# Start of STORED DATA

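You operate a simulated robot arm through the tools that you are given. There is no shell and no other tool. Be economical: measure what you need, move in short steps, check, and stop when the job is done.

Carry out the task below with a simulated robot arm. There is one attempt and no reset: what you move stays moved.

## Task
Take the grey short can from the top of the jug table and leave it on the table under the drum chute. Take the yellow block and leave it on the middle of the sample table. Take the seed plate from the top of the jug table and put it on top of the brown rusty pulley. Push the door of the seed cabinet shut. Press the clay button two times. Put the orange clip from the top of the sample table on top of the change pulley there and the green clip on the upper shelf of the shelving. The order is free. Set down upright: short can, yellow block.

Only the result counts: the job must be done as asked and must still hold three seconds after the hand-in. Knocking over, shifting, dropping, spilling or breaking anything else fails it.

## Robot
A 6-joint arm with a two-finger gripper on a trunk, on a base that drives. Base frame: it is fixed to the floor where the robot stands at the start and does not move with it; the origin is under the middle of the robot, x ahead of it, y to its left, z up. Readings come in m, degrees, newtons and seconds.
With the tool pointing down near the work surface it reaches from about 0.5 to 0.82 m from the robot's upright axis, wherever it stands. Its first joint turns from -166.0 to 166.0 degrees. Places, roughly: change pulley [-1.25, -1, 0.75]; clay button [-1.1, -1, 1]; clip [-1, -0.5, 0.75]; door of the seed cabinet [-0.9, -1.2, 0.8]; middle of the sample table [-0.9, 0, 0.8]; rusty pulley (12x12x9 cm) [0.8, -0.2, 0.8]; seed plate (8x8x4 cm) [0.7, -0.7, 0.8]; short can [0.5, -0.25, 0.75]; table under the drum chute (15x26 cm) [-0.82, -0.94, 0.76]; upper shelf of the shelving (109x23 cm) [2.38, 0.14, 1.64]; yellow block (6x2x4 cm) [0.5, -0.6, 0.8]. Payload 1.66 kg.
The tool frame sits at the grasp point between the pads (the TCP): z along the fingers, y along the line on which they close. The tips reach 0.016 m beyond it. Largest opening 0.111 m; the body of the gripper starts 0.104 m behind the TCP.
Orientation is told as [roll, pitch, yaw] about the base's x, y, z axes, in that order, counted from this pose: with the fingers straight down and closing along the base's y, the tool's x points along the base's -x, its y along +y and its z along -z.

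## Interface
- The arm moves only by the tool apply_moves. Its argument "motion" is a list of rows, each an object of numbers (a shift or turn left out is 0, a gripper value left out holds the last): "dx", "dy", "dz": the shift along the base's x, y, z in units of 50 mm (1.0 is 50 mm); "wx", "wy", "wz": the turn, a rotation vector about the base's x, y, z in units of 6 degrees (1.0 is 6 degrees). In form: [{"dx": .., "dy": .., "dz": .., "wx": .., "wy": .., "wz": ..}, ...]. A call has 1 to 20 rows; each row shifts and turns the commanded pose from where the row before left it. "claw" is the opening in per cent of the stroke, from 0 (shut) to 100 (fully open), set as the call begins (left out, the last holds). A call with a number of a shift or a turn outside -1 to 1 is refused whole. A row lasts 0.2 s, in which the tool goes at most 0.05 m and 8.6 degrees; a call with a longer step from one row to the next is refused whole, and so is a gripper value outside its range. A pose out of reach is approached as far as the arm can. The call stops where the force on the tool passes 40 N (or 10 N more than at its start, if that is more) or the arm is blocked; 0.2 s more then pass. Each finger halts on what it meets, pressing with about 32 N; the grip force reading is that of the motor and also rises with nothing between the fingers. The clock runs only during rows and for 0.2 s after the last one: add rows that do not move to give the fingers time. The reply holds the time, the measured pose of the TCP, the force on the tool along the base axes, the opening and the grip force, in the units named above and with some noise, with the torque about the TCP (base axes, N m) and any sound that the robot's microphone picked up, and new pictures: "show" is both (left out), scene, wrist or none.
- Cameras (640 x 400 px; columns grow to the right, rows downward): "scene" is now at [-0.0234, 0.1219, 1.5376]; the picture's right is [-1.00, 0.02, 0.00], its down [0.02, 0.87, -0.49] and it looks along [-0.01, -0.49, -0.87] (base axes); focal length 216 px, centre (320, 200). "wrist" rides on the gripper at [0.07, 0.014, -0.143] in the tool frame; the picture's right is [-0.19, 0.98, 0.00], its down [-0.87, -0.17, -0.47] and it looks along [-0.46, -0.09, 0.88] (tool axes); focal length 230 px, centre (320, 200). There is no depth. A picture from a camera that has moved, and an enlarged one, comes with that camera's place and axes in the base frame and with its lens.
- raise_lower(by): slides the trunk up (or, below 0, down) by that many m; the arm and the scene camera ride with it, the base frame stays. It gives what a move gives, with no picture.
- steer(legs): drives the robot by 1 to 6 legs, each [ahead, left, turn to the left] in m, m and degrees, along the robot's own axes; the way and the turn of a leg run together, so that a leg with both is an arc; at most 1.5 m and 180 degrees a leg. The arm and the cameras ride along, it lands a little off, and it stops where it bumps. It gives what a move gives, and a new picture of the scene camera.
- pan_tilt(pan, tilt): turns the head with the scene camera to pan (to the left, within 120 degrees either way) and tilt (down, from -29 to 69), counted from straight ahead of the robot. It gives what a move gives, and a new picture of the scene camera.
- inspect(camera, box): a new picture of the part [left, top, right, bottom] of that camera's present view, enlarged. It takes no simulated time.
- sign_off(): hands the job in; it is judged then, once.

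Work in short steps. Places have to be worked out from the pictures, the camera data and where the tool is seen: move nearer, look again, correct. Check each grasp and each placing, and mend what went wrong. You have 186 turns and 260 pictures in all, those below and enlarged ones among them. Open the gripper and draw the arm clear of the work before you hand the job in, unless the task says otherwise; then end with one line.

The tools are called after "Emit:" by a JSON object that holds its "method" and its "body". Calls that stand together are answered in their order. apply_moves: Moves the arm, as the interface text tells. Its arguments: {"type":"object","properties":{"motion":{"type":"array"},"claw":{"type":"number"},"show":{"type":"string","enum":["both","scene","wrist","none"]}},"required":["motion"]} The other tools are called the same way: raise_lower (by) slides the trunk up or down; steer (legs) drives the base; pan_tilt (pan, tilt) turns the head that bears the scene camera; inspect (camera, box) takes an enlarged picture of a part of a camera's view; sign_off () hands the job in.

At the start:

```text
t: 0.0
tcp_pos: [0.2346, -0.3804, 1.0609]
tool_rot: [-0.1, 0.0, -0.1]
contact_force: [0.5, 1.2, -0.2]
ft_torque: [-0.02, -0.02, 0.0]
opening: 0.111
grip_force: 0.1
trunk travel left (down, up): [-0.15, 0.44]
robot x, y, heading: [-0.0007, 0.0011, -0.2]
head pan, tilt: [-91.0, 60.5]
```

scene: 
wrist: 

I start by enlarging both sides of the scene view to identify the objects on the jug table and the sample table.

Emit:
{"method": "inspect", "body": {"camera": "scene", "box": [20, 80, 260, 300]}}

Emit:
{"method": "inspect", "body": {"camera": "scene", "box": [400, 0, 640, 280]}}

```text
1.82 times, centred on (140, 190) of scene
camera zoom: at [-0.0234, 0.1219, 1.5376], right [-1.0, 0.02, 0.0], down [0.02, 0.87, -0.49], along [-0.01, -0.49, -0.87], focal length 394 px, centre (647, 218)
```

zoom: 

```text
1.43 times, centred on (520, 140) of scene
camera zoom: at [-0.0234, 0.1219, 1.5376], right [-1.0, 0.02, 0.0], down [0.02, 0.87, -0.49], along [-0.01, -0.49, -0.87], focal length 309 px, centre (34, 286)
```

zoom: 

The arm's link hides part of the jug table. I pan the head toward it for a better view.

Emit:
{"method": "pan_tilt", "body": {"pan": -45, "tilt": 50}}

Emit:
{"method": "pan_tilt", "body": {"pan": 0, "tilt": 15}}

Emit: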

# End of STORED DATA

Copy out the data shown above without altering anything.

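You operate a simulated robot arm through the tools that you are given. There is no shell and no other tool. Be economical: measure what you need, move in short steps, check, and stop when the job is done.

Carry out the task below with a simulated robot arm. There is one attempt and no reset: what you move stays moved.

## Task
Take the grey short can from the top of the jug table and leave it on the table under the drum chute. Take the yellow block and leave it on the middle of the sample table. Take the seed plate from the top of the jug table and put it on top of the brown rusty pulley. Push the door of the seed cabinet shut. Press the clay button two times. Put the orange clip from the top of the sample table on top of the change pulley there and the green clip on the upper shelf of the shelving. The order is free. Set down upright: short can, yellow block.

Only the result counts: the job must be done as asked and must still hold three seconds after the hand-in. Knocking over, shifting, dropping, spilling or breaking anything else fails it.

## Robot
A 6-joint arm with a two-finger gripper on a trunk, on a base that drives. Base frame: it is fixed to the floor where the robot stands at the start and does not move with it; the origin is under the middle of the robot, x ahead of it, y to its left, z up. Readings come in m, degrees, newtons and seconds.
With the tool pointing down near the work surface it reaches from about 0.5 to 0.82 m from the robot's upright axis, wherever it stands. Its first joint turns from -166.0 to 166.0 degrees. Places, roughly: change pulley [-1.25, -1, 0.75]; clay button [-1.1, -1, 1]; clip [-1, -0.5, 0.75]; door of the seed cabinet [-0.9, -1.2, 0.8]; middle of the sample table [-0.9, 0, 0.8]; rusty pulley (12x12x9 cm) [0.8, -0.2, 0.8]; seed plate (8x8x4 cm) [0.7, -0.7, 0.8]; short can [0.5, -0.25, 0.75]; table under the drum chute (15x26 cm) [-0.82, -0.94, 0.76]; upper shelf of the shelving (109x23 cm) [2.38, 0.14, 1.64]; yellow block (6x2x4 cm) [0.5, -0.6, 0.8]. Payload 1.66 kg.
The tool frame sits at the grasp point between the pads (the TCP): z along the fingers, y along the line on which they close. The tips reach 0.016 m beyond it. Largest opening 0.111 m; the body of the gripper starts 0.104 m behind the TCP.
Orientation is told as [roll, pitch, yaw] about the base's x, y, z axes, in that order, counted from this pose: with the fingers straight down and closing along the base's y, the tool's x points along the base's -x, its y along +y and its z along -z.

## Interface
- The arm moves only by the tool apply_moves. Its argument "motion" is a list of rows, each an object of numbers (a shift or turn left out is 0, a gripper value left out holds the last): "dx", "dy", "dz": the shift along the base's x, y, z in units of 50 mm (1.0 is 50 mm); "wx", "wy", "wz": the turn, a rotation vector about the base's x, y, z in units of 6 degrees (1.0 is 6 degrees). In form: [{"dx": .., "dy": .., "dz": .., "wx": .., "wy": .., "wz": ..}, ...]. A call has 1 to 20 rows; each row shifts and turns the commanded pose from where the row before left it. "claw" is the opening in per cent of the stroke, from 0 (shut) to 100 (fully open), set as the call begins (left out, the last holds). A call with a number of a shift or a turn outside -1 to 1 is refused whole. A row lasts 0.2 s, in which the tool goes at most 0.05 m and 8.6 degrees; a call with a longer step from one row to the next is refused whole, and so is a gripper value outside its range. A pose out of reach is approached as far as the arm can. The call stops where the force on the tool passes 40 N (or 10 N more than at its start, if that is more) or the arm is blocked; 0.2 s more then pass. Each finger halts on what it meets, pressing with about 32 N; the grip force reading is that of the motor and also rises with nothing between the fingers. The clock runs only during rows and for 0.2 s after the last one: add rows that do not move to give the fingers time. The reply holds the time, the measured pose of the TCP, the force on the tool along the base axes, the opening and the grip force, in the units named above and with some noise, with the torque about the TCP (base axes, N m) and any sound that the robot's microphone picked up, and new pictures: "show" is both (left out), scene, wrist or none.
- Cameras (640 x 400 px; columns grow to the right, rows downward): "scene" is now at [-0.0234, 0.1219, 1.5376]; the picture's right is [-1.00, 0.02, 0.00], its down [0.02, 0.87, -0.49] and it looks along [-0.01, -0.49, -0.87] (base axes); focal length 216 px, centre (320, 200). "wrist" rides on the gripper at [0.07, 0.014, -0.143] in the tool frame; the picture's right is [-0.19, 0.98, 0.00], its down [-0.87, -0.17, -0.47] and it looks along [-0.46, -0.09, 0.88] (tool axes); focal length 230 px, centre (320, 200). There is no depth. A picture from a camera that has moved, and an enlarged one, comes with that camera's place and axes in the base frame and with its lens.
- raise_lower(by): slides the trunk up (or, below 0, down) by that many m; the arm and the scene camera ride with it, the base frame stays. It gives what a move gives, with no picture.
- steer(legs): drives the robot by 1 to 6 legs, each [ahead, left, turn to the left] in m, m and degrees, along the robot's own axes; the way and the turn of a leg run together, so that a leg with both is an arc; at most 1.5 m and 180 degrees a leg. The arm and the cameras ride along, it lands a little off, and it stops where it bumps. It gives what a move gives, and a new picture of the scene camera.
- pan_tilt(pan, tilt): turns the head with the scene camera to pan (to the left, within 120 degrees either way) and tilt (down, from -29 to 69), counted from straight ahead of the robot. It gives what a move gives, and a new picture of the scene camera.
- inspect(camera, box): a new picture of the part [left, top, right, bottom] of that camera's present view, enlarged. It takes no simulated time.
- sign_off(): hands the job in; it is judged then, once.

Work in short steps. Places have to be worked out from the pictures, the camera data and where the tool is seen: move nearer, look again, correct. Check each grasp and each placing, and mend what went wrong. You have 186 turns and 260 pictures in all, those below and enlarged ones among them. Open the gripper and draw the arm clear of the work before you hand the job in, unless the task says otherwise; then end with one line.

The tools are called after "Emit:" by a JSON object that holds its "method" and its "body". Calls that stand together are answered in their order. apply_moves: Moves the arm, as the interface text tells. Its arguments: {"type":"object","properties":{"motion":{"type":"array"},"claw":{"type":"number"},"show":{"type":"string","enum":["both","scene","wrist","none"]}},"required":["motion"]} The other tools are called the same way: raise_lower (by) slides the trunk up or down; steer (legs) drives the base; pan_tilt (pan, tilt) turns the head that bears the scene camera; inspect (camera, box) takes an enlarged picture of a part of a camera's view; sign_off () hands the job in.

At the start:

```text
t: 0.0
tcp_pos: [0.2346, -0.3804, 1.0609]
tool_rot: [-0.1, 0.0, -0.1]
contact_force: [0.5, 1.2, -0.2]
ft_torque: [-0.02, -0.02, 0.0]
opening: 0.111
grip_force: 0.1
trunk travel left (down, up): [-0.15, 0.44]
robot x, y, heading: [-0.0007, 0.0011, -0.2]
head pan, tilt: [-91.0, 60.5]
```

scene: 
wrist: 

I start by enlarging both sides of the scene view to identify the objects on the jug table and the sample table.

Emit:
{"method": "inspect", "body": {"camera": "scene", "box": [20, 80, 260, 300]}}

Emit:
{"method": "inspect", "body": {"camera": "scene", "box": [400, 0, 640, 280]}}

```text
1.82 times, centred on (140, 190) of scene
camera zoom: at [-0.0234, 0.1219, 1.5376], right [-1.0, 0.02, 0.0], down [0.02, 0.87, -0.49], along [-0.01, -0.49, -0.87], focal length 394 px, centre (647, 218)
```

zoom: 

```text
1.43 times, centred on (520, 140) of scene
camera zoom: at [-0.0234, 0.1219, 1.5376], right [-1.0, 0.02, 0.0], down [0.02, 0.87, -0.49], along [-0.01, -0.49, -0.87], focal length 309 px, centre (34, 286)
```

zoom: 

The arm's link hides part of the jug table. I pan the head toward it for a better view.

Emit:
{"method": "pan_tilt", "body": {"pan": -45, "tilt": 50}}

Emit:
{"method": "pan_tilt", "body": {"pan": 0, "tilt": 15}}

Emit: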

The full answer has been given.